免税事業者への支払いがある事業者への影響
インボイス導入後の、免税事業者であるフリーランス・中小企業への支払いがある事業者(図解でいうと、パン屋さんの立場)への影響を考えてみましょう。
先程の例で言えば、
免税事業者である工場へ支払った4円の消費税は今まで受け取っていた消費税から差し引くことができたのに、
インボイス導入後は差し引くことができず納税額が4円増えることになります。
消費税の原理を考えれば当然なのですが、
今までと比べて資金繰りが悪化することは
パン屋さんにとっては痛い
でしょう。
そこでパン屋さんのとる選択は、
- 今まで消費税相当額として支払っていた4円は対価として引き続き工場に支払う
- 4円分の値下げ交渉を工場にせまる
- 工場との契約を打ち切り、他の課税事業者である工場と契約する
といったことになるでしょう。
1を選択した場合、
消費税の納税が4円増えます。
経営や資金繰りに余裕のある事業者でしか対応できないでしょう。
結果として、2.や3.の対応となってしまうケースもあるのではないでしょうか。
フリーランスへの影響
インボイス導入後の、免税事業者であるフリーランス・中小企業(図解でいうと工場の立場)への影響を考えてみます。

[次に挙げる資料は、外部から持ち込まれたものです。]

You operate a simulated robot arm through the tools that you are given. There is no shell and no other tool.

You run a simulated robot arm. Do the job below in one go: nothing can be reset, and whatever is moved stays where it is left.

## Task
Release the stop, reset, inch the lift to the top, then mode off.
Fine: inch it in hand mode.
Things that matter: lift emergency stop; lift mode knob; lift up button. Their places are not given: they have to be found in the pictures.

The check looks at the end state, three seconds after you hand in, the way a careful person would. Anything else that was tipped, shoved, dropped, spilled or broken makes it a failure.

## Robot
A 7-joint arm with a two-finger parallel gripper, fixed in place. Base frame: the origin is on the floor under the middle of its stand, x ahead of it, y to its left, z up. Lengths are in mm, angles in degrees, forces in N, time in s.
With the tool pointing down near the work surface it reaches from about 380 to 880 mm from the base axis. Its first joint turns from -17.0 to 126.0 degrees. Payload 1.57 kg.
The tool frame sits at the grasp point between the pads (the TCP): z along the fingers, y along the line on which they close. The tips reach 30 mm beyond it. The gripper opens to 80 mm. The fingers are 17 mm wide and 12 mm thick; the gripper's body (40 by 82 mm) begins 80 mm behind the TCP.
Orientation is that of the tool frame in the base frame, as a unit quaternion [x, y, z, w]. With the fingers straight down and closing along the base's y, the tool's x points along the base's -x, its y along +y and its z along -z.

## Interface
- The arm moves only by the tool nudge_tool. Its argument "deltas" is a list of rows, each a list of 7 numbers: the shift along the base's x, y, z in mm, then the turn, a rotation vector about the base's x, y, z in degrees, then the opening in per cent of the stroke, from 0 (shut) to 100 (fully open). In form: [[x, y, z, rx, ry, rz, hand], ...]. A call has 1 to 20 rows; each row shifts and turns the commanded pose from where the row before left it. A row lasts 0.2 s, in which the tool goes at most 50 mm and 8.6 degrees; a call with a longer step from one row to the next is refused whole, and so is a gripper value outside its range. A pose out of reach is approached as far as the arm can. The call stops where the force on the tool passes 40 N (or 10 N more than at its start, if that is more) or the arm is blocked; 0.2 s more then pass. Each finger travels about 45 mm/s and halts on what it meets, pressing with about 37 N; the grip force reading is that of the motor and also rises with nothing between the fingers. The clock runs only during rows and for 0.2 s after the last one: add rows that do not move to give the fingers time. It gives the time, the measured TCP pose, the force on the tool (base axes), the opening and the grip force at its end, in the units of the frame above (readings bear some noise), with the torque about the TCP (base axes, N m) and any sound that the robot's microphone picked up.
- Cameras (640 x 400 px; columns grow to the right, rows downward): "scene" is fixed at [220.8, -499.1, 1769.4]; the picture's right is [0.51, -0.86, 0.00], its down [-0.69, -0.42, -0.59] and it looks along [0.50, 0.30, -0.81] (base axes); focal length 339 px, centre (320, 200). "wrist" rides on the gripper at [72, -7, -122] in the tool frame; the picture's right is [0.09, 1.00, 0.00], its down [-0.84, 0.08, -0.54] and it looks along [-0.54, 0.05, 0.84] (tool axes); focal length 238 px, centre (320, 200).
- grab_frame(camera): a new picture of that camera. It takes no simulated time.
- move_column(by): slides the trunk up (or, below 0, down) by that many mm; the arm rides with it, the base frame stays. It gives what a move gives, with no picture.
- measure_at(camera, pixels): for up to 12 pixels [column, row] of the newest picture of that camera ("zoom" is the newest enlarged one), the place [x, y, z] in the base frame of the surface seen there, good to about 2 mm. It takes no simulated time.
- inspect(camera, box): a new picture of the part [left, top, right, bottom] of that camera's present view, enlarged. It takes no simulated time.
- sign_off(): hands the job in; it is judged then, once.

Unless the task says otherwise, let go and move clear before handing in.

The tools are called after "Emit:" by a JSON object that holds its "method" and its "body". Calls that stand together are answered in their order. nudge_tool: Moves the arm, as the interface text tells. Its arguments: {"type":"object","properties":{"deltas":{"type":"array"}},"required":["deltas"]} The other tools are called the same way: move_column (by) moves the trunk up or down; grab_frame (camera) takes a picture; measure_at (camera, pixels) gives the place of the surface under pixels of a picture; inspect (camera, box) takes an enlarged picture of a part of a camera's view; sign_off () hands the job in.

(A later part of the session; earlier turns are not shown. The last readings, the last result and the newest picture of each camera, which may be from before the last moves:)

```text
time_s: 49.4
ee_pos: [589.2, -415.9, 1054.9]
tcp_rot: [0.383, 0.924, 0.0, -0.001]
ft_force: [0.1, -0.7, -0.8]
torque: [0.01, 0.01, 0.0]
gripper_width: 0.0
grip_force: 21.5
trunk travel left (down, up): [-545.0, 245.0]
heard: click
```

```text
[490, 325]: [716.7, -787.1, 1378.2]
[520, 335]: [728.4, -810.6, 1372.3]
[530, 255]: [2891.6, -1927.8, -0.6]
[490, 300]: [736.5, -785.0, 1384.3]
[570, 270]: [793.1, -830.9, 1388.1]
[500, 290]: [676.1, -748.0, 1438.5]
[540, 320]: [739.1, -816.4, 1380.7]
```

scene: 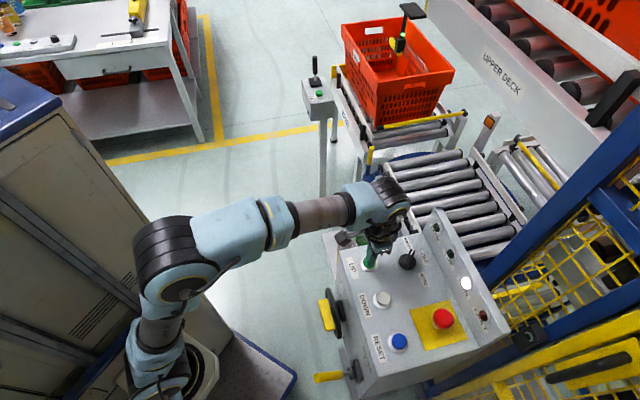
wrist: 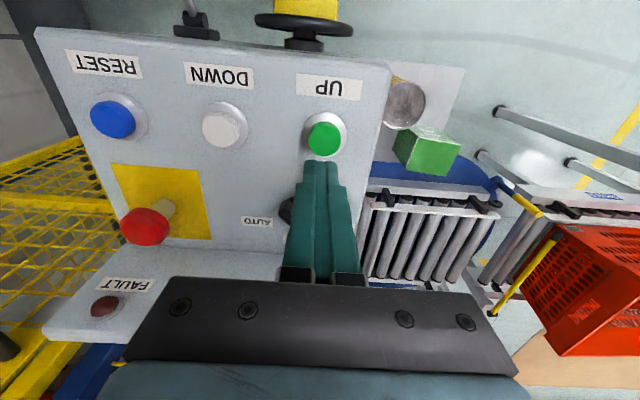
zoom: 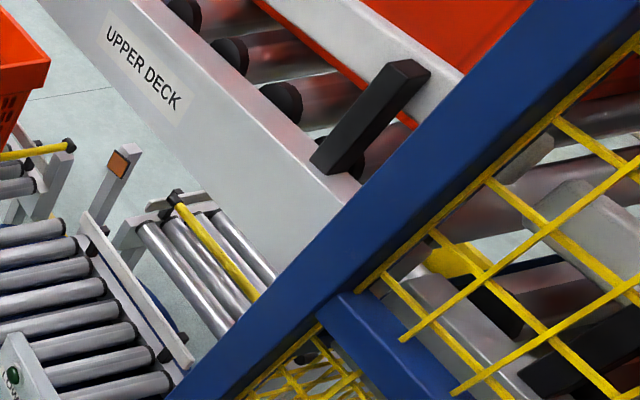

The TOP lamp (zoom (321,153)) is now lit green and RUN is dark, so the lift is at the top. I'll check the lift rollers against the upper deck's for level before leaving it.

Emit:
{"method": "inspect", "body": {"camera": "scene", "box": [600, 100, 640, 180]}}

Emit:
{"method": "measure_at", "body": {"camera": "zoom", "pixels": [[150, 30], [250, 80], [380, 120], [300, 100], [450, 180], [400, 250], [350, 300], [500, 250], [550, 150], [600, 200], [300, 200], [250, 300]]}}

免税事業者への支払いがある事業者への影響で見たとおり、
2023年10月以降は
値下げ交渉をされる、応じない場合契約が難しくなる
といった影響が可能性としてあります。
このような場合選択肢としては
- 消費税分を請求しない
- 消費税の課税事業者を自ら選択する
が考えられます。
2.は、現状免税事業者であっても、「消費税の課税事業者選択届出書」という書類を
税務署に提出することによって2年前の売上が1,000万円以下であっても消費税の納税義務者になれる制度です。
支払った消費税を差し引くことができるので1.の消費税分まるごと請求しないよりは、負担は軽いでしょう。
ただ開業・設立間もないフリーランスや中小企業にとって消費税の負担は重いものです。
発注側との関係等にもよりますが、
いずれにしても仕事のとり方や価格設定等の戦略が必要になるでしょう。
経過措置があります
2023年10月以降は、「免税事業者へ支払った消費税は受け取った消費税から差し引くことができない」のが原則ですが、
経過措置があります。
2023年10月1日〜2026年9月30日の間は支払った消費税相当額の80%、
2026年10月1日〜2029年9月30日の間は支払った消費税相当額の50%
を差し引くことができます。
要件として、税率ごとに区分した区分記載請求書と、経過措置を受ける旨を記載した帳簿の保存が必要となります。
引用:国税庁 『消費税の仕入税額控除の方式として適格請求書等保存方式が導入されます(リーフレット)(平成30年4月)』
ただこちらはあくまで経過措置ですので、2029年10月1日以降は免税事業者へ支払った消費税は
完全に差し引くことができなくなります。
まとめ
2023年10月1日から始まる、インボイス制度の概要とフリーランスへ与える影響を確認しました。
実質、免税事業者を排除する制度ですので、
順序としては、免税事業者制度の廃止⇒インボイス制度の導入のほうが
わかりやすかったと考えています。ただ、いきなり廃止だと影響が大きいことから、
このような制度を取り入れた背景もあるかもしれません。
免税事業者の事業者の方は、
今後の売上の予測、売上先(消費者か、事業者か)等によって
インボイス発行事業者になるか、今から考えておきましょう。